There are several meat-free crumbles on the market, and I’ve experimented with all of them. My new favorite is Beyond Meat. I don’t work for this company, but I did receive some product samples about a year ago. I love the flavor and texture of their crumbled Beyond Beef Beefy Crumble, which is made with pea protein, a blend of non-GMO oils, and spices. The grounds are also gluten free.
When I first tried the grounds, I used them in Have-It-Your-Way Tacos, and no one in my family could tell their dinner was meatless.
- Two 1½ to 1¾ pound spaghetti squash
- 2 tablespoons extra virgin olive oil, divided
- ½ teaspoon kosher salt
- Black pepper
- 1 small garlic clove, minced
- 4 ounces shiitake mushrooms, roughly chopped
- 3 packed cups baby spinach, roughly chopped
- One 11-ounce package, meat-free crumbles (I used Beyond Beef)
- ½ packed cup basil leaves, roughly chopped
- ½ cup pasta sauce
- 1 cup shredded part-skim mozzarella cheese
- Preheat the oven to 400°F. Line a rimmed baking sheet with aluminum foil and lightly coat with nonstick cooking spray.
- Carefully trim off the squash stems. Cut squash in half lengthwise, and use a spoon to remove the seeds. Brush the insides of the hollowed out squash with 1 tablespoon of the olive oil, salt, and pepper. Place, hollowed side down, on the prepared baking sheet. Place in the oven and bake until tender, 35 to 40 minutes.
- While the squash is in the oven, heat the remaining 1 tablespoon of oil in a large nonstick skillet over medium-low heat. Add the garlic and cook, stirring frequently, until golden and fragrant, 30 seconds to 1 minute.
- Raise the heat to medium.

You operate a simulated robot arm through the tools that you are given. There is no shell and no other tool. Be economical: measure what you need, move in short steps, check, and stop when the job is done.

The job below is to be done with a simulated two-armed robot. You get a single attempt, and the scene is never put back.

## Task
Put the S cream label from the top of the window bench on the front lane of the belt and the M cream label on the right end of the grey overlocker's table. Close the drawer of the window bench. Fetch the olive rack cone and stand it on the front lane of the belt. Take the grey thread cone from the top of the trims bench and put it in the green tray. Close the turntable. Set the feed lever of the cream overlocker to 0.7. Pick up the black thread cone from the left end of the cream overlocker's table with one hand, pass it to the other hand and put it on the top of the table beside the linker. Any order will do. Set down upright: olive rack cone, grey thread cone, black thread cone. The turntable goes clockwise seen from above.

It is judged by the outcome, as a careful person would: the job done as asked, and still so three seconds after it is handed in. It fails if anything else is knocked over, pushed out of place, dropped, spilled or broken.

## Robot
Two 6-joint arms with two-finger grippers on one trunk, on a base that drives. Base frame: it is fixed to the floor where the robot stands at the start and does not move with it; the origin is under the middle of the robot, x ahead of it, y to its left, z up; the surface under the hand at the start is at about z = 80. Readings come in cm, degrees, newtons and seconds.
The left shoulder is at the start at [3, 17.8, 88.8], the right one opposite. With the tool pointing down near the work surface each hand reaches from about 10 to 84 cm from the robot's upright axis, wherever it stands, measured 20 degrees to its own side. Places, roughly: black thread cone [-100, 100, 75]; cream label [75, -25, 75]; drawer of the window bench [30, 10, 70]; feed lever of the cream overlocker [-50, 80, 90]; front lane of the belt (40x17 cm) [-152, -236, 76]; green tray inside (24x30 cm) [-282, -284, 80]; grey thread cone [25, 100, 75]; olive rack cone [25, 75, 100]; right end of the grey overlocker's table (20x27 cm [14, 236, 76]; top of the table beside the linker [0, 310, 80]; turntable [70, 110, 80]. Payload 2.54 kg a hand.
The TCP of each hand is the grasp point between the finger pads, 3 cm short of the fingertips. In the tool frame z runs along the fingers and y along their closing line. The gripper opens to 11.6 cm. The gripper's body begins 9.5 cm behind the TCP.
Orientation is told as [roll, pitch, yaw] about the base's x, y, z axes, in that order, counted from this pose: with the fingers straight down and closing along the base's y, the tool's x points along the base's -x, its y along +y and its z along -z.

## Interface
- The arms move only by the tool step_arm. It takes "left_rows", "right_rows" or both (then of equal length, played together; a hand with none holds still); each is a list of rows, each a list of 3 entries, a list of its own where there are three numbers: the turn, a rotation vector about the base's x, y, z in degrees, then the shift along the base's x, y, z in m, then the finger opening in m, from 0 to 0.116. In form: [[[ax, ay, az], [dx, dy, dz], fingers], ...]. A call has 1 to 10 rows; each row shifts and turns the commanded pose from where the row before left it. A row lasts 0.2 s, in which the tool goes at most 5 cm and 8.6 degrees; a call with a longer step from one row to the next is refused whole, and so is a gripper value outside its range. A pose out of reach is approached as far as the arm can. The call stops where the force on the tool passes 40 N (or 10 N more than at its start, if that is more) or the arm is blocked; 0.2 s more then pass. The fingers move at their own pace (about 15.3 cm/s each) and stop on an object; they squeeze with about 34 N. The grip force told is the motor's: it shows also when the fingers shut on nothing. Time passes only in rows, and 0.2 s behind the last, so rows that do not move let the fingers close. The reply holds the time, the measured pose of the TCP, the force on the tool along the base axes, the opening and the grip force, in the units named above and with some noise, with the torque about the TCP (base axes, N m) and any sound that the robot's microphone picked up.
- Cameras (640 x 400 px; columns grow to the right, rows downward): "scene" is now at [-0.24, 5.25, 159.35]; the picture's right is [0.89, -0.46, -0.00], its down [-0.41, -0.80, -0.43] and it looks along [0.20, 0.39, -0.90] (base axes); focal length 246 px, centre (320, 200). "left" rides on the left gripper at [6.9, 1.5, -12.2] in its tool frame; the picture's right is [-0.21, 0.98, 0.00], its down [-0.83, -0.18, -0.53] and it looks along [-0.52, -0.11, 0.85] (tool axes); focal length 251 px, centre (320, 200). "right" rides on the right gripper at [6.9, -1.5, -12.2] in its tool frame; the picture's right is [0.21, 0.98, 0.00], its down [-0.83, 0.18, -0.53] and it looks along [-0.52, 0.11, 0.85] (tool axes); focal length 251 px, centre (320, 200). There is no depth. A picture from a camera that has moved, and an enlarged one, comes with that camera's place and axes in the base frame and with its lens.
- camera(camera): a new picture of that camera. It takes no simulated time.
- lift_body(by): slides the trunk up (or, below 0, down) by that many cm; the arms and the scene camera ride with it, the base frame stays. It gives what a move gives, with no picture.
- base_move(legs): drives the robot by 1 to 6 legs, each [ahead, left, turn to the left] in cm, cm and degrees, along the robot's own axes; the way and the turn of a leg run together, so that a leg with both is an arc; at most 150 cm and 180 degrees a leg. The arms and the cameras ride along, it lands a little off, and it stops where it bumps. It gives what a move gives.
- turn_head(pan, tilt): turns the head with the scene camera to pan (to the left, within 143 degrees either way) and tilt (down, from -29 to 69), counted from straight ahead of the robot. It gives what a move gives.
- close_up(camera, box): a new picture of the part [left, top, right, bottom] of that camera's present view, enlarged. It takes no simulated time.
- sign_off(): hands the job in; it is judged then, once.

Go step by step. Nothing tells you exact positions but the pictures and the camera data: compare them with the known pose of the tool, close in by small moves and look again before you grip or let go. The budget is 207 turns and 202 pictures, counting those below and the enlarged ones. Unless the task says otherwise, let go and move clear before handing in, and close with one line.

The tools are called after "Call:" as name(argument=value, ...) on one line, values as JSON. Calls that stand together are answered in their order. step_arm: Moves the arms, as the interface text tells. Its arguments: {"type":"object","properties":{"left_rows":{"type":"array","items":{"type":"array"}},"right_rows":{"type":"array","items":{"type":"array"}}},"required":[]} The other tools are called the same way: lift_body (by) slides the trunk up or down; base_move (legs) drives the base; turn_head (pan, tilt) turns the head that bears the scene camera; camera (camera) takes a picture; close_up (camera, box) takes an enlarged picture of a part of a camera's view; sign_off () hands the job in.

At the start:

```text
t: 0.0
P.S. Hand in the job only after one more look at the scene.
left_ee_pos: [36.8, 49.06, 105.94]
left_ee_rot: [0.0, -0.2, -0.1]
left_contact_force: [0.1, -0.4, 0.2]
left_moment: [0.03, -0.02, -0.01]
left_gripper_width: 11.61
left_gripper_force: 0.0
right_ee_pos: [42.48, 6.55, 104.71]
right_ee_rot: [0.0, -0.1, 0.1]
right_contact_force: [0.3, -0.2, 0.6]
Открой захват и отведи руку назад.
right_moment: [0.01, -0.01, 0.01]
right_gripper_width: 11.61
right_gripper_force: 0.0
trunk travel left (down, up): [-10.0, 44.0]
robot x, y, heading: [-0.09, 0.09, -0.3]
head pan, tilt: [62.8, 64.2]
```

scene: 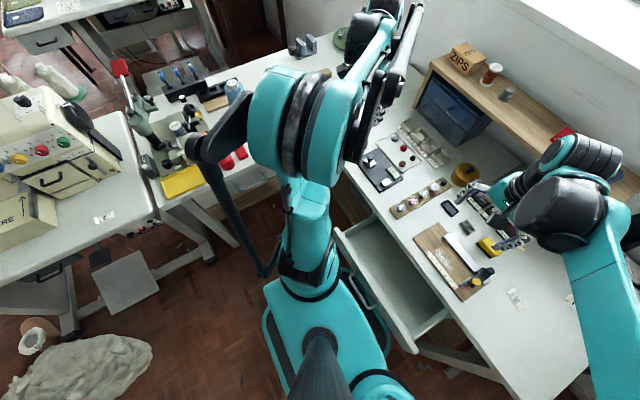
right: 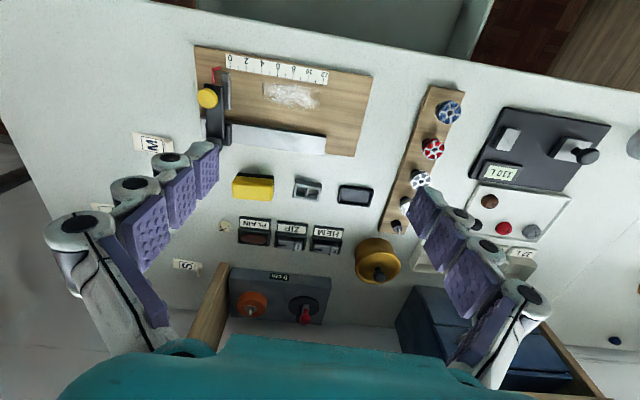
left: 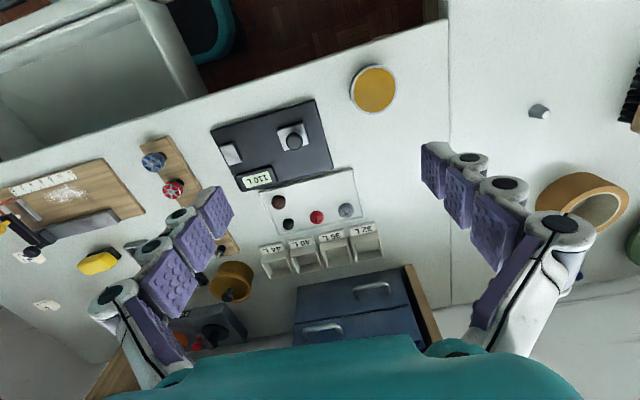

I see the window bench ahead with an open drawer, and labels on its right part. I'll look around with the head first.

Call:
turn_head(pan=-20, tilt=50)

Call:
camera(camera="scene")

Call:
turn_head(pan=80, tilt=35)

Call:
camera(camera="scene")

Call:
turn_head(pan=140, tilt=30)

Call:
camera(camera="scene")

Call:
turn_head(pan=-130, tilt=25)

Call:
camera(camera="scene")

Add the mushrooms and cook, stirring frequently, until softened, about 5 minutes. Add the spinach and meat-free crumbles and cook, stirring frequently, until the meat is thawed and warmed through and the spinach is wilted, 4 to 5 minutes.
- Stir in the basil leaves and pasta sauce and heat until warmed through, 1 minute.

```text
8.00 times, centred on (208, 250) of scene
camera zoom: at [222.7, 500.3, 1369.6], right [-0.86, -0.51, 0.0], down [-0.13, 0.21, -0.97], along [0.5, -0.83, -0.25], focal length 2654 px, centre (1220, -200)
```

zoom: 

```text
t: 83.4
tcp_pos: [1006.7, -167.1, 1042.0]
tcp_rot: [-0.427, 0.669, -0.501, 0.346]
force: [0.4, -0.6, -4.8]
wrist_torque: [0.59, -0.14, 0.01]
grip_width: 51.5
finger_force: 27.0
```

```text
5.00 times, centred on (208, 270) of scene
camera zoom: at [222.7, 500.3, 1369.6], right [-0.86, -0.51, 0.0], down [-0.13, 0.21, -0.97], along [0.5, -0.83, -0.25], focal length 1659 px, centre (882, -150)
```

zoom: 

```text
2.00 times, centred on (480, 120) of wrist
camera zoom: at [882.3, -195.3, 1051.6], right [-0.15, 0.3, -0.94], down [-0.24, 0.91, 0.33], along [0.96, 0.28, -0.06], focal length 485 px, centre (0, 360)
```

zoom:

- Remove the cooked squash from the oven and allow to cool about 10 minutes. Use a fork to shred the cooked squash into spaghetti-like strands. Top each bowl evenly with the meat-free mixture and the cheese. Melt the cheese by heating in the microwave for 35 to 40 seconds or pop the squash back in the oven for a few minutes.
The recipe yields 2¾ cups mixture, which gets divided among the four squash halves.
What’s your favorite way to use meat-free crumbles in everyday recipes?